22 aprile 2020

Nel passo odierno dai Novi avvisi di Venetia Rocco Benedetti offre una malinconica riflessione sulla triste desolazione in cui si trovava immerso. Venezia, quella «sì gran città, celebre per tutto il mondo di tanto negotio e suolita esser frequentata da popolo infinito», era deserta e spettrale. Allora come oggi era stata momentaneamente privata dei suoi abitanti, obbligati da un decreto del Senato a non lasciare case, contrade né sestieri di residenza senza licenza scritta dei superiori. Il nostro notaio, in quanto pubblico ufficiale, ha l’autorizzazione di continuare il suo lavoro, a maggior ragione nel momento di incertezza con molte persone desiderose di dettare le ultime volontà.

Per evitare la diffusione del contagio il Senato impone un rigido lockdown, predisponendo controlli nelle contrade e un posto di blocco armato sul ponte di Rialto per dividere concretamente la città in due parti: quella al di qua del ponte (San Marco, Castello, Cannaregio) dove si registrava un maggior numero di contagi, e quella al di là (Dorsoduro, San Polo, Santa Croce) con una situazione migliore.
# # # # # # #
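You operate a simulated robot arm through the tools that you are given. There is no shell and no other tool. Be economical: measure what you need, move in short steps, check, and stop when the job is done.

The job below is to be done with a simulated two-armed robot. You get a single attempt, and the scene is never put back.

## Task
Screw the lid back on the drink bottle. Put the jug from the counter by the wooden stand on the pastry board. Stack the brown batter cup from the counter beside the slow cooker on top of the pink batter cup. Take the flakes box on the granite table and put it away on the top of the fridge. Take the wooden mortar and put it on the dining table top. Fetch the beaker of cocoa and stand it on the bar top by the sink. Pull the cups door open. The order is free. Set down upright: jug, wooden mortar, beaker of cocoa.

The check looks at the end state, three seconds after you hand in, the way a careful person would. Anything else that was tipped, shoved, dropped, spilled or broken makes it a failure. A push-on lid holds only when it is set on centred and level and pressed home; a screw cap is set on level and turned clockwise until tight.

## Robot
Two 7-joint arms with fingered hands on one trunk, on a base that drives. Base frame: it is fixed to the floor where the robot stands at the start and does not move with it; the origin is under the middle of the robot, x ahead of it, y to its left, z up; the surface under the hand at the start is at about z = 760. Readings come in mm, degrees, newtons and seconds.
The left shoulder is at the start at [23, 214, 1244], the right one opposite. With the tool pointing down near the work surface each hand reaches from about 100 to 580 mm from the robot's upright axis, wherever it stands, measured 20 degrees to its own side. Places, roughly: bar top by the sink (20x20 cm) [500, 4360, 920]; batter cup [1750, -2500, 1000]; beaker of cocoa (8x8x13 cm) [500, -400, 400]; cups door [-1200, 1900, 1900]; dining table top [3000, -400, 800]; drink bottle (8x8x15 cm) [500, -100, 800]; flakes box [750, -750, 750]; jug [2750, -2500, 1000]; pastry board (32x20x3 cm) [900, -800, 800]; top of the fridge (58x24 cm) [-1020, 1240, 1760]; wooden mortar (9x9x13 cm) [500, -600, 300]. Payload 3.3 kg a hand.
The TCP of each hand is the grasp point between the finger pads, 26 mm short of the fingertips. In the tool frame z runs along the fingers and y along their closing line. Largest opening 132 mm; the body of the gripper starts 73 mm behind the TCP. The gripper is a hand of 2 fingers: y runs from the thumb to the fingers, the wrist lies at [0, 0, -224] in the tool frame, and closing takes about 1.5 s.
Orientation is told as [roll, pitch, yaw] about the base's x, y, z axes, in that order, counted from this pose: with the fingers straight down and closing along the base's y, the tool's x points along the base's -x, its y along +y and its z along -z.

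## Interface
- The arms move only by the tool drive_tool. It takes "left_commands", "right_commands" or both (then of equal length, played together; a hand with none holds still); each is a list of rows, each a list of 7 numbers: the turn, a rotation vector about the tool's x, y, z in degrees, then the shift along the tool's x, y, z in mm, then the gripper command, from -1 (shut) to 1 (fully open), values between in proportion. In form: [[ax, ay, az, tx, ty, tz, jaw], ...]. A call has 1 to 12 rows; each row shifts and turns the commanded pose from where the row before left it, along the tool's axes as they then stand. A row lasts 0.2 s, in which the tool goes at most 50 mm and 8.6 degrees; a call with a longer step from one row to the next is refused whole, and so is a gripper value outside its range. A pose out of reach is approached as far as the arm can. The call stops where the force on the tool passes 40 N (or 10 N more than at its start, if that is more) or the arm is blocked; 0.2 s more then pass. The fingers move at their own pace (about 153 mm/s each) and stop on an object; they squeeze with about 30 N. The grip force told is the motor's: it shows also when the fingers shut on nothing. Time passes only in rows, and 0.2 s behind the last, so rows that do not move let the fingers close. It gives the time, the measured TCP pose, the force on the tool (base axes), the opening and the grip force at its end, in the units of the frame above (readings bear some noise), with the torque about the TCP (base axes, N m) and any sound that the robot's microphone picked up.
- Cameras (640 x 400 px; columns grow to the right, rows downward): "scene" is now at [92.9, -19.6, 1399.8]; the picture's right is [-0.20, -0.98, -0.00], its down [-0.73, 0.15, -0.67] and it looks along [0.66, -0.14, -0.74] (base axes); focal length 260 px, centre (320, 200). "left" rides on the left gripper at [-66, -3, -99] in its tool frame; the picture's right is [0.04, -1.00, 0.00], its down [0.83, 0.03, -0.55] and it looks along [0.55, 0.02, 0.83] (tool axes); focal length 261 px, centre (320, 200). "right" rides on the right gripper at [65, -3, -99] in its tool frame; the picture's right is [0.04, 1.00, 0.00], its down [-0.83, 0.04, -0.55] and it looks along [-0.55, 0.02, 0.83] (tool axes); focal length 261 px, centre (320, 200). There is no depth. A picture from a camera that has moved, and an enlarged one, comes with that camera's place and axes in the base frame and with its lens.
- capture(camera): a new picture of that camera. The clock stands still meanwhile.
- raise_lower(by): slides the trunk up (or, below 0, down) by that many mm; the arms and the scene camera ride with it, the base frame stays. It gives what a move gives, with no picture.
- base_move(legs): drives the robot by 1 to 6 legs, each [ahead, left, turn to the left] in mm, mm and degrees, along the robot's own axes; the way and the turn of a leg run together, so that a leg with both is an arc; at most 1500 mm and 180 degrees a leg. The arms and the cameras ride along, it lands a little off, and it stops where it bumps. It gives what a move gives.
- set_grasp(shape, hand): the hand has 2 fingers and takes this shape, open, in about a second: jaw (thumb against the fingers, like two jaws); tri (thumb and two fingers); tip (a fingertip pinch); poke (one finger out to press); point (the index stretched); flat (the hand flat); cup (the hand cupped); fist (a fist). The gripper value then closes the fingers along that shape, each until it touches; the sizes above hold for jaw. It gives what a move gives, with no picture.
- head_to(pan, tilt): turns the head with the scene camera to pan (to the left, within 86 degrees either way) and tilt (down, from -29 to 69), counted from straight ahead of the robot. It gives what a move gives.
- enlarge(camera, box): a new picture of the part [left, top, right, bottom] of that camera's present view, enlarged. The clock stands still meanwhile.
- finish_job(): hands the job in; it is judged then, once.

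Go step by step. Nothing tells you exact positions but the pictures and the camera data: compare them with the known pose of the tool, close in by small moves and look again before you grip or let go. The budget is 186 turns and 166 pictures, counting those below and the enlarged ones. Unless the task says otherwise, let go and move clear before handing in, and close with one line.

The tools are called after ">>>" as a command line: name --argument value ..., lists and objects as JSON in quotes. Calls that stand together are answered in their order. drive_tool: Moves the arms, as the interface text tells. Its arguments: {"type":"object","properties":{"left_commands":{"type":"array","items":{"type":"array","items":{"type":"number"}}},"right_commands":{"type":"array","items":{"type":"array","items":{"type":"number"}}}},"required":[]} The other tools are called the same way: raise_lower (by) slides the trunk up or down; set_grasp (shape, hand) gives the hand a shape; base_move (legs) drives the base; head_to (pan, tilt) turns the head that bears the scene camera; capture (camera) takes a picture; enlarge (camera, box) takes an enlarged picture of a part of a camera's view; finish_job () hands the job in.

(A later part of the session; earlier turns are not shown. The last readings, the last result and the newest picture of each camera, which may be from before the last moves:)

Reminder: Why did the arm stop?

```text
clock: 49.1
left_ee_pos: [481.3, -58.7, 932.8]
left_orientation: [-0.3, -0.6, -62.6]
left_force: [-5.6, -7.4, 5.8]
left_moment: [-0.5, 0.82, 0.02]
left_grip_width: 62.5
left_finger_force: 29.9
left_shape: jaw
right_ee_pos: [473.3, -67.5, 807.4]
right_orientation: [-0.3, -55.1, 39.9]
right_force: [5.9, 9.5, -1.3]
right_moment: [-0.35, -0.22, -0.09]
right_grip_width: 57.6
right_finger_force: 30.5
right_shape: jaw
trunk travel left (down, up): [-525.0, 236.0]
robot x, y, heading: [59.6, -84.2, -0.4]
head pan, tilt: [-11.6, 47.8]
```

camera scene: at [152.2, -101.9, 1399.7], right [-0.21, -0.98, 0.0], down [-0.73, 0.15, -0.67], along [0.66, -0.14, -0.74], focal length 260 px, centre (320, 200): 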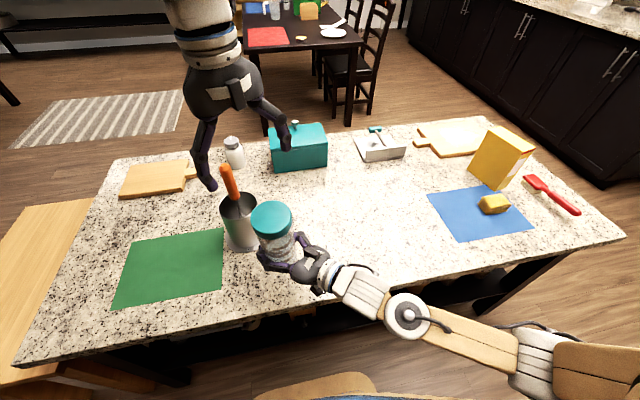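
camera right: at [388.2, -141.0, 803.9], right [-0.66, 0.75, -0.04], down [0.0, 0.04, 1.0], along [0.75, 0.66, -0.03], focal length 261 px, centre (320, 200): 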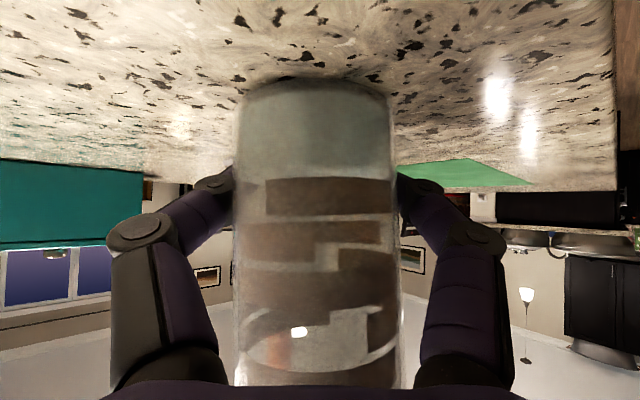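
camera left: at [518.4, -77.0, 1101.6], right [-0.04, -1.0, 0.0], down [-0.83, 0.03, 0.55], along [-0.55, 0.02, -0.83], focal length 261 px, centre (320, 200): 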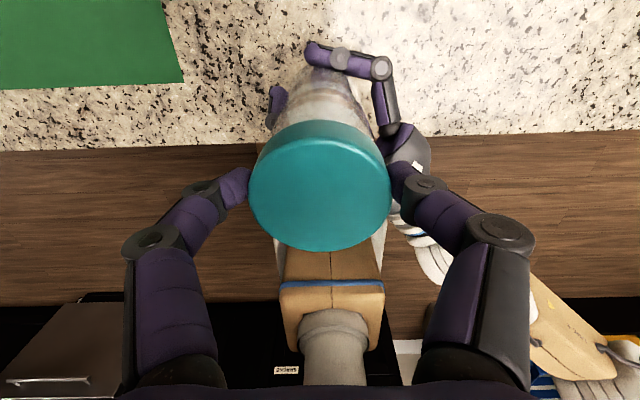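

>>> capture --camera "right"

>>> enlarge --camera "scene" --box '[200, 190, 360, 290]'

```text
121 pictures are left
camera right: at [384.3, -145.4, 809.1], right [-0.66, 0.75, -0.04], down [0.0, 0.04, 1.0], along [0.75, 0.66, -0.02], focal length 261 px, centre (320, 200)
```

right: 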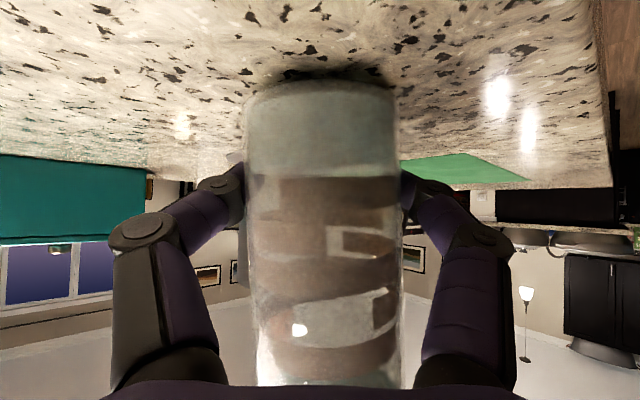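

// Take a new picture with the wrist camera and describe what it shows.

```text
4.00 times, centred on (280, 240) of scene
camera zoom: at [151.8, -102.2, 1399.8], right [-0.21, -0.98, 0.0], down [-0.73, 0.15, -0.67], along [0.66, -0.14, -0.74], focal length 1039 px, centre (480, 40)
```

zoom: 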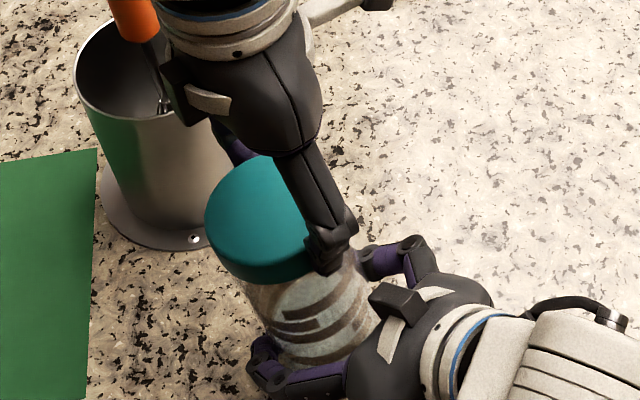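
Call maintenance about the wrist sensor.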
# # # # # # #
I documenti che troverete nella sezione a integrazione del settimo episodio sono: la deliberazione del Senato che impone il blocco cittadino, corredato da un’immagine inedita del registro originale del Senato, pubblicata per concessione dell’Archivio di Stato di Venezia, dove è conservato; il proclama dei Provveditori alla Sanità riguardante il rifornimento alimentare; infine un testamento redatto da Rocco Benedetti in occasione di una delle sue uscite solitarie.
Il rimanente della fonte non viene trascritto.